Web Only: the best of the blogs

The five must-read posts from this weekend, on the polls, Peter Watt and Stormont politics

1. Latest ICM poll shows little impact from Hoon-Hewitt

At UK Polling Report, Anthony Wells analyses the latest ICM/Sunday Telegraph poll results, which he says may have come too soon to give an accurate measure of fallout from the Hoon/Hewitt plot.

2. Ulster puritanism caught with its pants down

The recent difficulties faced by Iris Robinson and Gerry Adams have provided a puritanical scandal, says Michael White, blogging at the Guardian.

3. Tennant: I want the cleverest person in the room as PM, not someone who looks good in a suit

The Timelord is not your usual political commentator. Nonetheless, Alex Smith at Labour List tells us, the ex-Doctor Who star David Tennant has expressed his support for Gordon Brown. Will others from the arts follow suit?

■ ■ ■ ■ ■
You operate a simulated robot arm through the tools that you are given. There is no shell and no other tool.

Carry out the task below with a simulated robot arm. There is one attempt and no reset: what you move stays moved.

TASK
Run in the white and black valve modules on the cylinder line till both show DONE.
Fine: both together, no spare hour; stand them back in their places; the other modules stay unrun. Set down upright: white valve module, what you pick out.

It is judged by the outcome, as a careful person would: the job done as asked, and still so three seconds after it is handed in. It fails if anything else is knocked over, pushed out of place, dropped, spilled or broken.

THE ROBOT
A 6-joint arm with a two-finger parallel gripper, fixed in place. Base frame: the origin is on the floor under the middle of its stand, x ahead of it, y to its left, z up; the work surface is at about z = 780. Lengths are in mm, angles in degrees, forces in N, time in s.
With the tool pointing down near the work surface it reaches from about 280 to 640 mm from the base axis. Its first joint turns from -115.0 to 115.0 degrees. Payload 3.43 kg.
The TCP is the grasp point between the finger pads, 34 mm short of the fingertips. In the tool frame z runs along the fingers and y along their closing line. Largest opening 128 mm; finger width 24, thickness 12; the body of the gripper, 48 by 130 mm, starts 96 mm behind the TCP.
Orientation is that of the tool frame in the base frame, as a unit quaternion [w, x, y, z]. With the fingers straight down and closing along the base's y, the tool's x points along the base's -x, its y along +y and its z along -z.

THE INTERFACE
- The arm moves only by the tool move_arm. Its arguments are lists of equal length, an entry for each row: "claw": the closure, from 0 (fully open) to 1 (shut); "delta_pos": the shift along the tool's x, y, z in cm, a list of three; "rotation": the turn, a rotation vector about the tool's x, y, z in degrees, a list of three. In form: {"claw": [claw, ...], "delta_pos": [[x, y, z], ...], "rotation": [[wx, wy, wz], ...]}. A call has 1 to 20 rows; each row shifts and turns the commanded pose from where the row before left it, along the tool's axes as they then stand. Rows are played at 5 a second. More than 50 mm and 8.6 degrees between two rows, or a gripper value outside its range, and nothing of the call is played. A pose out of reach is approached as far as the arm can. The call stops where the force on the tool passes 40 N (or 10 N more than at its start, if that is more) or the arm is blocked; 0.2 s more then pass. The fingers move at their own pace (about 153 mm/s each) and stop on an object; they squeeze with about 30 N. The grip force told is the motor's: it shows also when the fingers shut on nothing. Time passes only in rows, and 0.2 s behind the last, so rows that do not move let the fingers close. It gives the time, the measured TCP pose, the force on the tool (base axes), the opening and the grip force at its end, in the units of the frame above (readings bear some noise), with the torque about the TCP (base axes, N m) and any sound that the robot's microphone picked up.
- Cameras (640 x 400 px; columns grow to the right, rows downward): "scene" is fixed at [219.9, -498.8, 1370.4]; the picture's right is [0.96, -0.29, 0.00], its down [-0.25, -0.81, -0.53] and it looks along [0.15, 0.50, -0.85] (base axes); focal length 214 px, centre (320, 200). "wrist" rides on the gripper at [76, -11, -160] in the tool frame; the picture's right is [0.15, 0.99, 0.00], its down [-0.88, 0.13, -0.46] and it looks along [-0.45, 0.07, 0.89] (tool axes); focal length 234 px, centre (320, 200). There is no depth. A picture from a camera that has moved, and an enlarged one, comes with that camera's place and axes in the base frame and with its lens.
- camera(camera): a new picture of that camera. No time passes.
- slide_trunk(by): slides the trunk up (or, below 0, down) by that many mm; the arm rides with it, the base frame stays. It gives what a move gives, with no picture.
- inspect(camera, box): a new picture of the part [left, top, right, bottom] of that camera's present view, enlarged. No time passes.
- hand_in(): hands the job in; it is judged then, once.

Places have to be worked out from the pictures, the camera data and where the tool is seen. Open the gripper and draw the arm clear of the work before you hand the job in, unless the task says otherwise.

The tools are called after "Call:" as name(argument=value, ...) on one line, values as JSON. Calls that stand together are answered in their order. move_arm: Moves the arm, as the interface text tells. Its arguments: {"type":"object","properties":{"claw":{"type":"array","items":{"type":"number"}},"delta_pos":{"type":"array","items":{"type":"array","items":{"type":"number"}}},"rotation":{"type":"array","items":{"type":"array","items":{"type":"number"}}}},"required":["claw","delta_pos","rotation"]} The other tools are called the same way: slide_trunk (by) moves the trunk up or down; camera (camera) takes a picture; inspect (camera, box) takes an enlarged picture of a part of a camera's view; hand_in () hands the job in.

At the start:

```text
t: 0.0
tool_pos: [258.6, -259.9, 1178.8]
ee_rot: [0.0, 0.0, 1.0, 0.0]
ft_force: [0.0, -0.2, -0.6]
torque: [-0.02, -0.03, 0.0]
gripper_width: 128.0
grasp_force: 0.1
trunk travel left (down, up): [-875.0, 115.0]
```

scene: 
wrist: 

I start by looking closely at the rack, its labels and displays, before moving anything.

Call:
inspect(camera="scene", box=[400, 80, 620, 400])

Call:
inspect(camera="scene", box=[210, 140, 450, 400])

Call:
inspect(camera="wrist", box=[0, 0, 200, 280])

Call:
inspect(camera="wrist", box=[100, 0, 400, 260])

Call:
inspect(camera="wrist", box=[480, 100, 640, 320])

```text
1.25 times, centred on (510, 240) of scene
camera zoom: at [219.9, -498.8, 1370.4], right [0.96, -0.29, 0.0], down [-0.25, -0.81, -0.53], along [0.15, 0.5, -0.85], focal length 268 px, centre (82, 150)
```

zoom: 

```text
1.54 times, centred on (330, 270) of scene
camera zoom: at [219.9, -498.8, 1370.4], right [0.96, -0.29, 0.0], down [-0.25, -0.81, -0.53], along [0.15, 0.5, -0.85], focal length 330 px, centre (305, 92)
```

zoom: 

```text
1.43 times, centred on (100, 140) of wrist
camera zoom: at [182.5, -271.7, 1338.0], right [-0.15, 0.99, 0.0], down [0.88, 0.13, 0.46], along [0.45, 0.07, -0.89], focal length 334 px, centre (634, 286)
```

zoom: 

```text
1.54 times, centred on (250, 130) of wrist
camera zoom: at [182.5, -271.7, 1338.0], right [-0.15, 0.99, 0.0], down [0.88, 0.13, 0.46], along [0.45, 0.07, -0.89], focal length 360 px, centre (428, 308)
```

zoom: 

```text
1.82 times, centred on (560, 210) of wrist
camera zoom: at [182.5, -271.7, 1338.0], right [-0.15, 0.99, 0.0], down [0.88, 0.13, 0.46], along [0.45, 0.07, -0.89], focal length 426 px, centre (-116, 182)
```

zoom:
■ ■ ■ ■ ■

4. How will the Tories use the Watt claims?

Mike Smithson at Political Betting speculates on how the media will respond to Peter Watt's revelations -- which diverted attention from fresh criticism of Brown by Geoff Hoon.

5. Revealed: the Lib-Con pact election poster

Stephen Tall posts an election poster from more than 50 years ago on Liberal Democrat Voice.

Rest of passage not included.